Who else would be so accepting of a less-than-perfect tree, than those who toil the earth and endure years of botanical triumphs and failures? It can take a lot of time and effort to cultivate anything over 5 feet tall. Perhaps that’s why it becomes almost an obsession for me to keep my tree watered once it comes into the house. My guess is it’s a combination of my guilt for cutting down a perfectly good tree and my compulsion to keep every plant alive.
This year the feeling is hitting me stronger than usual, since we’re sporting a 13-foot Fraser fir in our living room. With family coming out from Ohio, we wanted to do it up big. Mission accomplished. This thing is huge. There’s only about an inch of room to spare in our beefy Bowling’s Last Stand. The stand has been a tank (dubbed “the last Christmas tree stand you’ll ever need to buy”) over the years. So far, it’s holding up the tree just fine, but we just can’t seem to keep it filled with enough water.

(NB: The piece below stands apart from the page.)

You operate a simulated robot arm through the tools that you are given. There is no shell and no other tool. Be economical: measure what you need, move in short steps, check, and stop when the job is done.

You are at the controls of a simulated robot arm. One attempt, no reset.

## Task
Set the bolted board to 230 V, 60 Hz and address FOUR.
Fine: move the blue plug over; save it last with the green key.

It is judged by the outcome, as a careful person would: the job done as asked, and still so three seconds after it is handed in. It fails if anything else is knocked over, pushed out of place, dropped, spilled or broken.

The first night home, I must of crawled under our ginormous fir two or three times to quench its thirst-knocking down ornaments along the way and resurfacing with a fresh coating of sap and needles down the back of my shirt. By the second night, my husband had set up a clever self-watering system. The tree now siphons water to its stand through a hose that is sunk into a plastic dishpan basin that we fill with water (once a day now). It’s not pretty, but, like most gardeners, I couldn’t care less; it’s getting the job done. If my family (or Martha Stewart) doesn’t like it, heck with them. I think it’s the most beautiful tree in the world.